===== Stored records =====
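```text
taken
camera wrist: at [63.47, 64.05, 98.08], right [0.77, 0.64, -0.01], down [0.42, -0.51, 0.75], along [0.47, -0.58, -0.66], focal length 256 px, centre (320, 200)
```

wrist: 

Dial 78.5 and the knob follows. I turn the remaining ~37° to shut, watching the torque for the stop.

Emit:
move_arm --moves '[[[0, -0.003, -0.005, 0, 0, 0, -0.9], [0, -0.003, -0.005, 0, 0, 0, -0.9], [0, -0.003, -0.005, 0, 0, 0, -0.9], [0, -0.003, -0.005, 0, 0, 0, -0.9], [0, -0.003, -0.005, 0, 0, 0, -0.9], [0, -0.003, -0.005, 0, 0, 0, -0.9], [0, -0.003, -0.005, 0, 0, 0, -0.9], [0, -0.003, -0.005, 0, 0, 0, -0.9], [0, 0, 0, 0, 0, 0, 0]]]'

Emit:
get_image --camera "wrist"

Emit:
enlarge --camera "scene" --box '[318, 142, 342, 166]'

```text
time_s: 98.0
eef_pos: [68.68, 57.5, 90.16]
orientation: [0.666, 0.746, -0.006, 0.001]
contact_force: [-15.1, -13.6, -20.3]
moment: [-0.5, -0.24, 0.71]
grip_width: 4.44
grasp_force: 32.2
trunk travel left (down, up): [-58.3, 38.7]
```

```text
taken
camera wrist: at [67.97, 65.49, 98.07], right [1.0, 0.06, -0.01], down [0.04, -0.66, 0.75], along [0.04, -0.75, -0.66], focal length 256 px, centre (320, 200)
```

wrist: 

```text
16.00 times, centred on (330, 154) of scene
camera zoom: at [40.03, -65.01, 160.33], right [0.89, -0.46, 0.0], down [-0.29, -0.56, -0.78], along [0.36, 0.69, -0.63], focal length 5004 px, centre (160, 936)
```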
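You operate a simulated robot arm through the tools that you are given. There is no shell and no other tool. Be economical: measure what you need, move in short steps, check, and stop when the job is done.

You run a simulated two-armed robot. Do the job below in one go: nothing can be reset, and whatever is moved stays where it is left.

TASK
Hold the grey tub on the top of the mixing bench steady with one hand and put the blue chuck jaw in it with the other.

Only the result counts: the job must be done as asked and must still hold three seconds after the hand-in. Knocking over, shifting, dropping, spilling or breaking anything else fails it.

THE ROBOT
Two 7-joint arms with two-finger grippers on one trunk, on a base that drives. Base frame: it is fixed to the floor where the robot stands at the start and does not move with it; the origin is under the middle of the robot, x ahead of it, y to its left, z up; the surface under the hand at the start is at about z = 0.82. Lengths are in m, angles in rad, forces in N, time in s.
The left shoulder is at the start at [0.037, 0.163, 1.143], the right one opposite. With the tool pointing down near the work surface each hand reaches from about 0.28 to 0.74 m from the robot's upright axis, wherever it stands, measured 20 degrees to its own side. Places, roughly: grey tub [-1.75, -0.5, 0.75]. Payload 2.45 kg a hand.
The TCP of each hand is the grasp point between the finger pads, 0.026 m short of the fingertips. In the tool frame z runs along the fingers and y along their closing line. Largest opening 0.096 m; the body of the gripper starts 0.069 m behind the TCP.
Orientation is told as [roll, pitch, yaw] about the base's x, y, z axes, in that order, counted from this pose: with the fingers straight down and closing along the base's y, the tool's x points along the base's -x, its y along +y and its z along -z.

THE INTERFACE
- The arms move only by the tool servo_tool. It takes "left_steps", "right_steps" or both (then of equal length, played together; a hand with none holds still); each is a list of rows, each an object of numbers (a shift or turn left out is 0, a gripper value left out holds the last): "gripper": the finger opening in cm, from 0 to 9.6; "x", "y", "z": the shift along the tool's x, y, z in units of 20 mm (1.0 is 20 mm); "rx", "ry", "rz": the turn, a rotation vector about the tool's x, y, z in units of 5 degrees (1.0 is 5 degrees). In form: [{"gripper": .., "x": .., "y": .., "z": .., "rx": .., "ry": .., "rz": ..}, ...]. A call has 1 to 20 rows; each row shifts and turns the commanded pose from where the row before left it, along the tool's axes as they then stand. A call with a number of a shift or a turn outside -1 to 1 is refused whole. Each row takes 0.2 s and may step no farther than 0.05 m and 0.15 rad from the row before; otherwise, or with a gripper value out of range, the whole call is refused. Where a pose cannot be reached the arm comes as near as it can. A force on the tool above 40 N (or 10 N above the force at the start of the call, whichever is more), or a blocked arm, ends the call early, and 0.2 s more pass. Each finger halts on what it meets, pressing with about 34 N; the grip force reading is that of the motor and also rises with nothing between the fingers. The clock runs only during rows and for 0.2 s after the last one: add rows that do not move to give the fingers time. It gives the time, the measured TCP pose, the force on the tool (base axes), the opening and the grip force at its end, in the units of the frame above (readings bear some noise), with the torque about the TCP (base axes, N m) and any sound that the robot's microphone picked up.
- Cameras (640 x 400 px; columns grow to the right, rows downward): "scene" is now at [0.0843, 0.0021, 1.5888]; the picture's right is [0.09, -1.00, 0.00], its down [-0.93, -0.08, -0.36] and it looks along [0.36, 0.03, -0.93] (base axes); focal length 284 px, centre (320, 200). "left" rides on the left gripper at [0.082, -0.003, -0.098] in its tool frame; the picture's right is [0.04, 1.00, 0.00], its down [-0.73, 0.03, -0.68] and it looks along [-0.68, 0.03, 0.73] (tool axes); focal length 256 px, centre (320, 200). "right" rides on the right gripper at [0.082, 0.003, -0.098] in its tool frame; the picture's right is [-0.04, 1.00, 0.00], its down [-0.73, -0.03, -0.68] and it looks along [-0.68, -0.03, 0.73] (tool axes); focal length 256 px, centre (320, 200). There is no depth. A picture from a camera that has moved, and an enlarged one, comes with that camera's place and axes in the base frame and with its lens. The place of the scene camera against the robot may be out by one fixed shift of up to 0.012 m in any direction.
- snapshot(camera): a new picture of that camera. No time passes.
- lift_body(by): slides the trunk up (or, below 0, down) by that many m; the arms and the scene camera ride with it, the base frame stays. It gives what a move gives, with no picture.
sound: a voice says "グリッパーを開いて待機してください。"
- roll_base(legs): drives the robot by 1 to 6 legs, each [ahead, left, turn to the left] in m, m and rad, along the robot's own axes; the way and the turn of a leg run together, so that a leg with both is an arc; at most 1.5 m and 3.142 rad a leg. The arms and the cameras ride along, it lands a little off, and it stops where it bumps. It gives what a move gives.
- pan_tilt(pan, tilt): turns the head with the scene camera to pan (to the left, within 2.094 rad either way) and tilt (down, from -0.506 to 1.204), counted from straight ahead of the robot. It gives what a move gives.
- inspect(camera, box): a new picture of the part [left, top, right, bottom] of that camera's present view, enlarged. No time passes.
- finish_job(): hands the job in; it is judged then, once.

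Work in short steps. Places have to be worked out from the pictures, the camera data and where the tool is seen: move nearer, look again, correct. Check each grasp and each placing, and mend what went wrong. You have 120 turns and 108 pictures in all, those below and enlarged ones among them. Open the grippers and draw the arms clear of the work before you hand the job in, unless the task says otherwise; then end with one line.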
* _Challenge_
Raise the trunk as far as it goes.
=====
* _Challenge_
Report each line in the data that holds the word "passes".

* _Exercise result_
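- snapshot(camera): a new picture of that camera. No time passes.
- inspect(camera, box): a new picture of the part [left, top, right, bottom] of that camera's present view, enlarged. No time passes.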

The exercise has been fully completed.